The Quintessential Paryushan Tap


Born into a Jain family I was quite familiar with the parampara followed in a traditional family. In Adoni the ‘Jain community’ is very small and closely knit. Having lived in a large joint family I grew up seeing my family, friends and community participating in different fasting rituals.

Fasting or Tap is a very important cornerstone of the Jain faith. During Paryushan, the most important festival for the Shwetambar Jains, the whole community is bound together by fasting rituals. For me Paryushan is always associated with wonderful childhood memories of family and friends coming together.

Fasting as per scriptures is a way to wash away your Karma also known as Nirjara, to free your soul from the constant cycle of birth and death. In one’s youth one is more careless about tradition just like I was, until one starts experiencing life.

In 1996, I was out of the country during Paryushan, going through an extremely challenging personal crisis.

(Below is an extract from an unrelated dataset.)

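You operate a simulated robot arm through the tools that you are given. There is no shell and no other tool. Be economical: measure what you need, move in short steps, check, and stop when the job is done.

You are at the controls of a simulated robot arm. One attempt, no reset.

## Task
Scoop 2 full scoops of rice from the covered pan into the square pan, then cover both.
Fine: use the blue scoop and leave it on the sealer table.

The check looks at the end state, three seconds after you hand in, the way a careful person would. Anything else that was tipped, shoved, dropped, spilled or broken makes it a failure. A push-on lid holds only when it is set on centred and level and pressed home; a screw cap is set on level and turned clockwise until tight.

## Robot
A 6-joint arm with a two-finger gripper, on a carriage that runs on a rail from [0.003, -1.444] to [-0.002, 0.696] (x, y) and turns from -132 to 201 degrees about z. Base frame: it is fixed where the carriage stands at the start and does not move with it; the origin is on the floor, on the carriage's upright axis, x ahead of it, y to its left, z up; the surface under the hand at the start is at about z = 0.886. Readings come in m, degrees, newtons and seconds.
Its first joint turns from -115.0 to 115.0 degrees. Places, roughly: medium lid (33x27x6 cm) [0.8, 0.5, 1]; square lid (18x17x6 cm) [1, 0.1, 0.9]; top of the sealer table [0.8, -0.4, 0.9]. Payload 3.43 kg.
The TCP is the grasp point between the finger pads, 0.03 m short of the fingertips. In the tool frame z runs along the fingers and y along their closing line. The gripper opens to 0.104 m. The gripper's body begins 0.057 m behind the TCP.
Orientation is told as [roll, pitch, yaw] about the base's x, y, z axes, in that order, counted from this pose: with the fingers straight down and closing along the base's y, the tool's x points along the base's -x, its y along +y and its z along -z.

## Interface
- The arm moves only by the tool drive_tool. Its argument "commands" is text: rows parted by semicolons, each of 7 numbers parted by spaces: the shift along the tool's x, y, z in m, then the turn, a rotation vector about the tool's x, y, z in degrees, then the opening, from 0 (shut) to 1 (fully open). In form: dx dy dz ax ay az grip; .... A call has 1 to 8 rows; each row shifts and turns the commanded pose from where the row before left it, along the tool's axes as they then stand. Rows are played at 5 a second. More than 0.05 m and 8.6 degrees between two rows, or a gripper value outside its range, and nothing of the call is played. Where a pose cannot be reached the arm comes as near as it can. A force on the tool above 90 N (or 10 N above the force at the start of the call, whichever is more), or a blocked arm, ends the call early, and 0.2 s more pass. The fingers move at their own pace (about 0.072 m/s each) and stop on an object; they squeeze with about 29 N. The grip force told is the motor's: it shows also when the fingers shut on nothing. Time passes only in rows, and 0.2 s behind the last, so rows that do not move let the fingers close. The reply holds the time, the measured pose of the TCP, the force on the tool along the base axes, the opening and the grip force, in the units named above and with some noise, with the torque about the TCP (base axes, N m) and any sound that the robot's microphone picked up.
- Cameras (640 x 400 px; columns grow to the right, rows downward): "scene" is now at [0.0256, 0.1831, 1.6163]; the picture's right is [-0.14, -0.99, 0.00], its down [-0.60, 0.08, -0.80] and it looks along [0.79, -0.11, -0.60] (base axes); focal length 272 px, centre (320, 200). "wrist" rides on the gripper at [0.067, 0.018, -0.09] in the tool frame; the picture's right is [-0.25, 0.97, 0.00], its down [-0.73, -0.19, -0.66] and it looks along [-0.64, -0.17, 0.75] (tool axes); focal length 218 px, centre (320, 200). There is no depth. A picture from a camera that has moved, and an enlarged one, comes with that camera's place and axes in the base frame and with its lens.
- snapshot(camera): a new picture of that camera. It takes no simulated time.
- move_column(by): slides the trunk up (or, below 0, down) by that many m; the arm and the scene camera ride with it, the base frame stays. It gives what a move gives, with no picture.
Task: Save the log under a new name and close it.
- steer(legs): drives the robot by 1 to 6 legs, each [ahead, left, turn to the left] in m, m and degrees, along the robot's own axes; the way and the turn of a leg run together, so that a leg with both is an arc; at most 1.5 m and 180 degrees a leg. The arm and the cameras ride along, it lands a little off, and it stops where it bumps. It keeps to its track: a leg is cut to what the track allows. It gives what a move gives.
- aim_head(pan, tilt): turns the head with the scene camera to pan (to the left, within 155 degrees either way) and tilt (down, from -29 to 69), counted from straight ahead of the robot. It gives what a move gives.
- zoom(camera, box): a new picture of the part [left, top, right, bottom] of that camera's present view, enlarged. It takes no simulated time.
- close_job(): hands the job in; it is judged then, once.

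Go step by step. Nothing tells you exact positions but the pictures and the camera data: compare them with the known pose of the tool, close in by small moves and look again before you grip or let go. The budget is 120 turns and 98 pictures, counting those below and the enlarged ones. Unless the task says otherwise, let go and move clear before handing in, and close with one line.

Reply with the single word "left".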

Being away from family during this auspicious festival really made me understand how important it was to me. For the first time I felt the need to fast, I understood the importance of fasting. That is when my tryst with Tap or fasting began, to get over this personal crisis.

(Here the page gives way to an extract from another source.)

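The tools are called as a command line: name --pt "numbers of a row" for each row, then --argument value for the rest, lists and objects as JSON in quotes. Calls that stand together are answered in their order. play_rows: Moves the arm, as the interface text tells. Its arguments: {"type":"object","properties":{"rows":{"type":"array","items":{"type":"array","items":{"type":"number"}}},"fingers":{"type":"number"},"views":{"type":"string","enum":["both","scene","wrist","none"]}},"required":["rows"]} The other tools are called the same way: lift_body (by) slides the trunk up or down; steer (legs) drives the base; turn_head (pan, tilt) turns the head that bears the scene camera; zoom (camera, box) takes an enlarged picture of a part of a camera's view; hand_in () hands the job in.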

It started with Atthai which calls for straight 8 days of Upvas or abstinence from food, sustaining only on boiled water, consumed from sunrise to sunset. In the beginning it was not easy at all, especially for someone who enjoys food. Everyday you want to give up and you realise that it was indeed a tough call. It’s only the determination which keeps you going; “No one can defeat, a mind made up”. However as the 8 days progressed, they became the best 8 days of my life, and I felt at peace with myself.

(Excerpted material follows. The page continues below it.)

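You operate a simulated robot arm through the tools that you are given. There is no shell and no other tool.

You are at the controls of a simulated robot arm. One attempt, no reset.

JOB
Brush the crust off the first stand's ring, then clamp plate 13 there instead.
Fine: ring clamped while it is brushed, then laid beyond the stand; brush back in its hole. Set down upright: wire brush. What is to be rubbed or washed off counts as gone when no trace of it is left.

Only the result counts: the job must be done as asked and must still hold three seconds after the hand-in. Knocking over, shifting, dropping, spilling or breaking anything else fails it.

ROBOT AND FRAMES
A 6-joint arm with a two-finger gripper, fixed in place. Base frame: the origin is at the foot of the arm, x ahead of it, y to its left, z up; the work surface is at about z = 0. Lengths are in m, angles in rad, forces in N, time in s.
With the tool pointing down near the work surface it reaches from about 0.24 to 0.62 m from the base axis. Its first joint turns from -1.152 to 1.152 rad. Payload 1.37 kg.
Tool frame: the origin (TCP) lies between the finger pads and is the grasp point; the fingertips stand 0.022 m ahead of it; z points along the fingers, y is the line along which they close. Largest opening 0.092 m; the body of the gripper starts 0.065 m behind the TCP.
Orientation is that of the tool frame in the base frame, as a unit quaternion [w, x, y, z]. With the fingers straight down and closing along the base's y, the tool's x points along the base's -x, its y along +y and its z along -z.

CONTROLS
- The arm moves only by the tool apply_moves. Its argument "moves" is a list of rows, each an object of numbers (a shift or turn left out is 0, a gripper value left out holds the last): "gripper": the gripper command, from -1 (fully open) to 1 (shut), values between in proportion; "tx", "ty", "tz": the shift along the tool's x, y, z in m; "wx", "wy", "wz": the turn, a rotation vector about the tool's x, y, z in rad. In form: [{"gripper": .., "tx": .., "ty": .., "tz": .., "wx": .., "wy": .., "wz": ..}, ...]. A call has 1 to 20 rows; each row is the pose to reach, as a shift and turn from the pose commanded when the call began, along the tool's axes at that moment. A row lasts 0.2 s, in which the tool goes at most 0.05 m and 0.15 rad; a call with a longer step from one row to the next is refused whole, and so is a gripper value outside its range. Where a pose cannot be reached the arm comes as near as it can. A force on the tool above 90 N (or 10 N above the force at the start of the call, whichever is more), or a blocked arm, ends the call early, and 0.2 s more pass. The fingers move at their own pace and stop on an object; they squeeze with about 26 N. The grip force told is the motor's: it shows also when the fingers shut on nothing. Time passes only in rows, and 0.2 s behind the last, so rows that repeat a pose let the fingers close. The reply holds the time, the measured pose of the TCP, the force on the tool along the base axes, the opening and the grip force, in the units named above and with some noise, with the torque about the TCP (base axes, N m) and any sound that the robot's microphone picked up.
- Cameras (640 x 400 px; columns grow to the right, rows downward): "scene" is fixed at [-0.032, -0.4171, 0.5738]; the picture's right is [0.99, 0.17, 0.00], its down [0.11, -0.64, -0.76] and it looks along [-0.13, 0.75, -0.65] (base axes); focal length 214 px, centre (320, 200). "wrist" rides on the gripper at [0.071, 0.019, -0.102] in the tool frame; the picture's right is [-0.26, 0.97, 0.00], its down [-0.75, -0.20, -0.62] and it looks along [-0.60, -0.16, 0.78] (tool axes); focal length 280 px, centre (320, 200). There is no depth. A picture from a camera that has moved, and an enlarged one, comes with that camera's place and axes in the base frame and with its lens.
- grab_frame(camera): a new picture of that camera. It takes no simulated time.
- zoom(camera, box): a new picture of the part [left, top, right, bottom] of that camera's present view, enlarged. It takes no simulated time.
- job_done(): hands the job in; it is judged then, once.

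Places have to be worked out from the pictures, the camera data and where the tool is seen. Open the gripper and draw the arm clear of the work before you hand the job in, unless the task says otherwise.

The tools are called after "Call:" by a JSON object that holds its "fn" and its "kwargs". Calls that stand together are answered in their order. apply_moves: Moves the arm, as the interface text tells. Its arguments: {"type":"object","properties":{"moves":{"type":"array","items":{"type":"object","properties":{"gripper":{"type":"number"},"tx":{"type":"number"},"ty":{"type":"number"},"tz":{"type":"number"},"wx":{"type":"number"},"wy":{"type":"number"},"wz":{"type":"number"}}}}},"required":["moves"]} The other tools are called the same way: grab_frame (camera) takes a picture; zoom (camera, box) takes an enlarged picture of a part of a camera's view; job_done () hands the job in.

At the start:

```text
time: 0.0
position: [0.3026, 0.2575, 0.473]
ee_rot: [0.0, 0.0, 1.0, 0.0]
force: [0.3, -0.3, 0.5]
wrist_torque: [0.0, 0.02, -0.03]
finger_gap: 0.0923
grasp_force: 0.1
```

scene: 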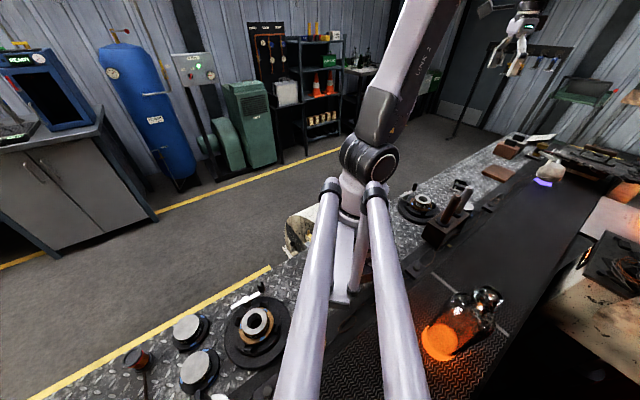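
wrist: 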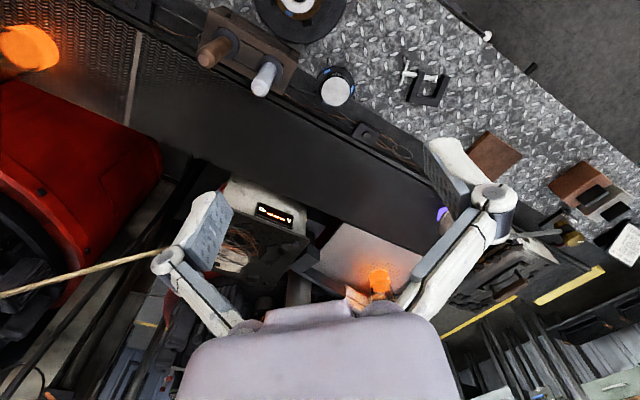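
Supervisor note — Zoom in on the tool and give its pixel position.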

Jainism talks about the fine demarcation between body, mind and soul. Immersed in regular life one is unable to tell the fine difference between these three existing in a single body. Believe you me, by the 8th day it becomes possible to tell this difference and the experience was surreal. Everything takes on a more spiritual note. Suddenly time expands and what seemed to be pressing matter in life lose their importance. While I was able to overcame my personal challenge I continued with my tap. It’s been 24 years since I started Atthai and save for two instances I’ve done it to date.

In 2000, I was faced with another personal crisis when I started the Oli tap in addition to Atthai. The Oli tap is doing Aayambil for 9 days. Aayambil is a fasting rituals which allows only one meal per day, typically lunch, and boiled water. This meal has to be devoid of salty, spicy, sweet and sour flavours which excite the senses. Dairy, oils, fruits, dry fruits, vegetables and beverages are also not permitted. Only food which is made from primary grains and pulses like wheat, rice, green gram, chickpea and urad dal are allowed.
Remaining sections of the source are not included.